#### PAGE TEXT

Wonder twin powers, activate

Phew. I think we can all collectively agree that we were a little nervy when we heard Audrey Niffenegger had a new novel. Readers, at least the ones I like to talk to, are a judge-y bunch of nitpickers who all loved The Time Traveler’s Wife and hated the idea that this writer would face-flop into a bog of suck on No. 2. Rest easy, my friends. Her Fearful Symmetry isn’t better than Niffenegger’s debut novel, but it doesn’t inspire the sort of disappointed fan letter that begins: “Oh, Aud. Why couldn’t you have pulled a Harper Lee and been done with it?”

Valentina and Julia are creepy anemic twins who do everything together, from sleeping in the same bed to dropping out of multiple colleges to wearing matching outfits. When their aunt Elspeth — their mother’s estranged twin sister — dies, Elspeth wills the duo her condo next to Highgate Cemetery (See: Lifestyles of the Dead and Famous) in England with a rule that they must live together for a year and their parents cannot set foot in this space. Elspeth had gone cougar crazy for Robert, who works at the cemetery and has the flat directly beneath her book-laden space. He is in serious mope-mode since her death, but takes emo solace in fondling the footwear that remains in her closet. The twins settle back into their roles of dominant (Julia) and submissive (Valentina) and after some electrical quirks and misplaced objects, realize Elspeth is haunting the pad. For realsies. Ouija Board convos and everything.

########
#### SUPPLIED MATERIAL

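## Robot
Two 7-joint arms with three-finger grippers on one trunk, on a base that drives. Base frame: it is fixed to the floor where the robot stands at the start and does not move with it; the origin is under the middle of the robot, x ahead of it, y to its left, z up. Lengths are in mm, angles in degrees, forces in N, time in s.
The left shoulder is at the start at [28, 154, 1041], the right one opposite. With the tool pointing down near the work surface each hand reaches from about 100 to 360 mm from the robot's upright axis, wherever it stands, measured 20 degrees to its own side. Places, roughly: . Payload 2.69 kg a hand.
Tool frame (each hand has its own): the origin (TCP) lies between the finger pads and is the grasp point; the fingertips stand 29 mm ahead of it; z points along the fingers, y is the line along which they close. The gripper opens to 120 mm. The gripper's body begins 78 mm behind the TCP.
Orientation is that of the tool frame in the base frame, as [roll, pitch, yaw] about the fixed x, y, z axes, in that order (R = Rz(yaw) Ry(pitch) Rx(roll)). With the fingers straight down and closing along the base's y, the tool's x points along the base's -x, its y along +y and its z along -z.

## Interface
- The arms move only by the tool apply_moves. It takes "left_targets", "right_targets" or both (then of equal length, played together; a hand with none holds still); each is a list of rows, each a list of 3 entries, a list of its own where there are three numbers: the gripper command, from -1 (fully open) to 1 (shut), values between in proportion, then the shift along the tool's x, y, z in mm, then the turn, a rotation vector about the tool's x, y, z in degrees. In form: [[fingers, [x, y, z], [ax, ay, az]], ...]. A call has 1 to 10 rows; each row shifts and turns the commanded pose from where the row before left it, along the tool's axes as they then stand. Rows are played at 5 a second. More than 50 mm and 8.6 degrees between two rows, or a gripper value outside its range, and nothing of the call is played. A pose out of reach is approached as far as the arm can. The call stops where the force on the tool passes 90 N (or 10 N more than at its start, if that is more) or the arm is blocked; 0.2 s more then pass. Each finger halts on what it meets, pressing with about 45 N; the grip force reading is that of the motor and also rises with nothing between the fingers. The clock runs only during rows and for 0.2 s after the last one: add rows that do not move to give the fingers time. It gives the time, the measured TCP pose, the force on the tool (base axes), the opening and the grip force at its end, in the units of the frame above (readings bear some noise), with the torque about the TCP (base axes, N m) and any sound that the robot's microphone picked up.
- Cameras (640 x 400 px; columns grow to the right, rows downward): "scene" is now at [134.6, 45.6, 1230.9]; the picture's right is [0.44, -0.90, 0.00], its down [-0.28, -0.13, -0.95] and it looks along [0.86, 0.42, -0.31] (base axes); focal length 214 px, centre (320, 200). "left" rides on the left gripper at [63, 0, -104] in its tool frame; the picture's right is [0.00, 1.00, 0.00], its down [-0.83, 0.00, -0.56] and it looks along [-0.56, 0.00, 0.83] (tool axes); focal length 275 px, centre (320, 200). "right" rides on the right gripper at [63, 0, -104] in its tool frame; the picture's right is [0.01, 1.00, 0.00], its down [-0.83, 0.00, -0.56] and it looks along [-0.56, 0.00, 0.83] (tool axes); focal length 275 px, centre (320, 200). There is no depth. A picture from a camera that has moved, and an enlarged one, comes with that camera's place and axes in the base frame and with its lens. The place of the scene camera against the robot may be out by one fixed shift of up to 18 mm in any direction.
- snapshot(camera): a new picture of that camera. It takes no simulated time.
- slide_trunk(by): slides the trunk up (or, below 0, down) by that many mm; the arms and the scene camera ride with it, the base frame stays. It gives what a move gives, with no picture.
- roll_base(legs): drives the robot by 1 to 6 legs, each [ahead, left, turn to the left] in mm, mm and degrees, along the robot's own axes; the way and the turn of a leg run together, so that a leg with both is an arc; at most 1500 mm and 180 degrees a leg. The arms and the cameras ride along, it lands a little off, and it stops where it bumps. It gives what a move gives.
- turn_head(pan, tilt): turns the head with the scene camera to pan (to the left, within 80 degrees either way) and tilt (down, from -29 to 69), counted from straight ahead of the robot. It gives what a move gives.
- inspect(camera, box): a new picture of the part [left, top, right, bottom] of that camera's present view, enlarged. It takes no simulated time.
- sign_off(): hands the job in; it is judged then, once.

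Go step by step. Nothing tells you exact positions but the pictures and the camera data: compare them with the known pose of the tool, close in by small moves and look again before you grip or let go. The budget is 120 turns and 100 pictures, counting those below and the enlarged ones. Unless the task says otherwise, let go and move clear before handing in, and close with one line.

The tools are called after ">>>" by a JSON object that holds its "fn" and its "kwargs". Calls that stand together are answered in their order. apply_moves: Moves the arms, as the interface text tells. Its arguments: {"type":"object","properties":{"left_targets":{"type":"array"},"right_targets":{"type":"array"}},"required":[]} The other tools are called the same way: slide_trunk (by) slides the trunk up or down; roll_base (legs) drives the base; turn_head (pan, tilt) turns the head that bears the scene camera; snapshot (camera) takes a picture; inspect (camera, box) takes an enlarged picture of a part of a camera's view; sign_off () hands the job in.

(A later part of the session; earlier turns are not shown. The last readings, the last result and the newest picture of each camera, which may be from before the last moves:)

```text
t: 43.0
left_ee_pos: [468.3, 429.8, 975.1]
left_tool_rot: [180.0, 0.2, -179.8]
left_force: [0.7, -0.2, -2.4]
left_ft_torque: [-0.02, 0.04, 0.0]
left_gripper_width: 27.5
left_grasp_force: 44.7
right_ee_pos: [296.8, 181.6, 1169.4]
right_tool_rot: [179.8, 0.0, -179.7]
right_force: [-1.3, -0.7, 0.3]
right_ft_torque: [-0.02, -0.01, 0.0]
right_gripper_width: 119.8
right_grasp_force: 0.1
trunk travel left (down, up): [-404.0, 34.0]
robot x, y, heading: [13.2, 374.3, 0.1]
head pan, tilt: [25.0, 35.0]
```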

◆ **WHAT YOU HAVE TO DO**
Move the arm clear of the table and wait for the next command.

########

Provide the full wording of the page text, which begins "Wonder twin powers, activate".

Wonder twin powers, activate

Phew. I think we can all collectively agree that we were a little nervy when we heard Audrey Niffenegger had a new novel. Readers, at least the ones I like to talk to, are a judge-y bunch of nitpickers who all loved The Time Traveler’s Wife and hated the idea that this writer would face-flop into a bog of suck on No. 2. Rest easy, my friends. Her Fearful Symmetry isn’t better than Niffenegger’s debut novel, but it doesn’t inspire the sort of disappointed fan letter that begins: “Oh, Aud. Why couldn’t you have pulled a Harper Lee and been done with it?”

Valentina and Julia are creepy anemic twins who do everything together, from sleeping in the same bed to dropping out of multiple colleges to wearing matching outfits. When their aunt Elspeth — their mother’s estranged twin sister — dies, Elspeth wills the duo her condo next to Highgate Cemetery (See: Lifestyles of the Dead and Famous) in England with a rule that they must live together for a year and their parents cannot set foot in this space. Elspeth had gone cougar crazy for Robert, who works at the cemetery and has the flat directly beneath her book-laden space. He is in serious mope-mode since her death, but takes emo solace in fondling the footwear that remains in her closet. The twins settle back into their roles of dominant (Julia) and submissive (Valentina) and after some electrical quirks and misplaced objects, realize Elspeth is haunting the pad. For realsies. Ouija Board convos and everything.